Click to Ship: Its harmful effects on the environment

Aurora Khatibi Garrity, Reporter

It was the summer of 2017, and I had just made my first purchase: a bag of forty scrunchies for seven dollars on the world’s largest online store, Amazon. I selected the Amazon Prime option for a twenty-four hour delivery period, unaware of the consequences. That day, five separate packages from five trucks arrived at my house, the last one being my order. I wish I had known back then that the prime button wasn’t that amazing. 
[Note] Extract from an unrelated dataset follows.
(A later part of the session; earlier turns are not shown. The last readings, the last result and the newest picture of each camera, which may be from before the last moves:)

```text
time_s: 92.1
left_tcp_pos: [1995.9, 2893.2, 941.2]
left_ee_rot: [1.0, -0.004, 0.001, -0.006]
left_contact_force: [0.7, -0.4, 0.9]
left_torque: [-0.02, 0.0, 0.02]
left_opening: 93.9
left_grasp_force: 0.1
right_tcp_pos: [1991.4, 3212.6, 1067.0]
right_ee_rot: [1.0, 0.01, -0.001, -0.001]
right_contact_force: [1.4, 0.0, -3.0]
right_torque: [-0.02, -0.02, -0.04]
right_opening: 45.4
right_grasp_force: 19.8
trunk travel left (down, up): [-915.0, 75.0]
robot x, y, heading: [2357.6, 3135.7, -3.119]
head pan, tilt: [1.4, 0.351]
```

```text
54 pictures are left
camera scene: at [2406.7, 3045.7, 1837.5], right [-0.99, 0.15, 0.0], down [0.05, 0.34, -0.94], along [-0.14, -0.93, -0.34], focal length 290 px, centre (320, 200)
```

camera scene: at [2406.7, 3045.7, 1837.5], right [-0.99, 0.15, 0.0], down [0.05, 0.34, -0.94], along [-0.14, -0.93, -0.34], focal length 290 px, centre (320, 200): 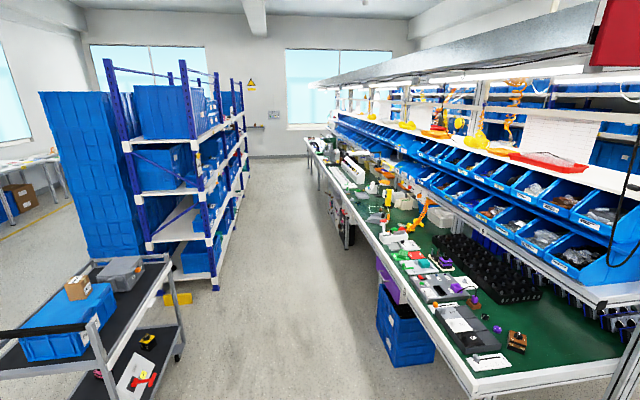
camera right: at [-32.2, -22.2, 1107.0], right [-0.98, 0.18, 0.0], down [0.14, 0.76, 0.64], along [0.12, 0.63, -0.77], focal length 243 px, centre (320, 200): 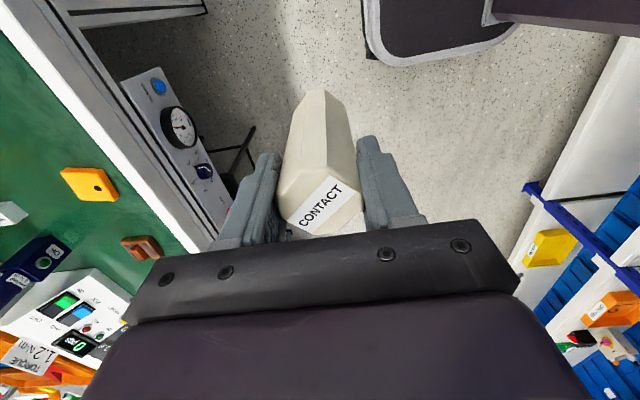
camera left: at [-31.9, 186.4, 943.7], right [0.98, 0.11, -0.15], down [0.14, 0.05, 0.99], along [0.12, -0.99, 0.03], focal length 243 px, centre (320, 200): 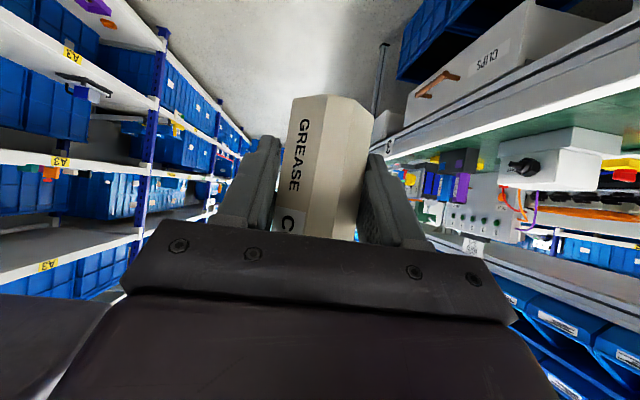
Annually, a consumer pays 119 dollars for the expedited shipping method offered through Amazon Prime. Although the deliveries might be efficient for the average consumer and are an affordable luxury welcomed in our busy lives, many people fail to recognize the environmental effects.   

Amazon, like many other fast-shipping companies (UPS and FedEx), continue to inflate their carbon footprint via instant shipping methods. The companies allow purchases and deliveries to the consumer’s home multiple times in one day using different trucks each time.

The popularity of instant delivery is fueled by the desire for instant gratification. According to Rakuten Intelligence, the “click to ship” time for Amazon packages has decreased within the last two years from an average of 5.2 days to 4.2 days. Consumers, however, aren’t informed that the shipping method they choose can be harmful to the environment. One-day shipping (air and van transportation) equates to about 50 lbs in carbon dioxide; two-day shipping (truck and van transportation) equates to about 10 lbs in carbon dioxide; and four-day shipping, (truck to consolidation center to truck to van), equates to 8 lbs of carbon dioxide.
According to 350 Seattle, an organization for climate justice, “In 2017, Amazon’s deliveries alone emitted about 19 million metric tons of carbon.” Without drastic changes made on Amazon’s part, their carbon footprint and overall carbon emissions will continue to increase.

Both corporations and consumers play a role in how Amazon Prime affects the environment. Amazon needs to create solutions to combat their evergrowing carbon footprint, such as limiting the usage of one day shipping, decreasing the emissions of fossil fuels from Amazon’s trucks, and reevaluating transportation methods as a whole. The consumerist market values “click to ship” speeds; so if consumers opted for dropbox pickup, the truck would drop off many shipments at one location, emitting significantly less carbon dioxide levels.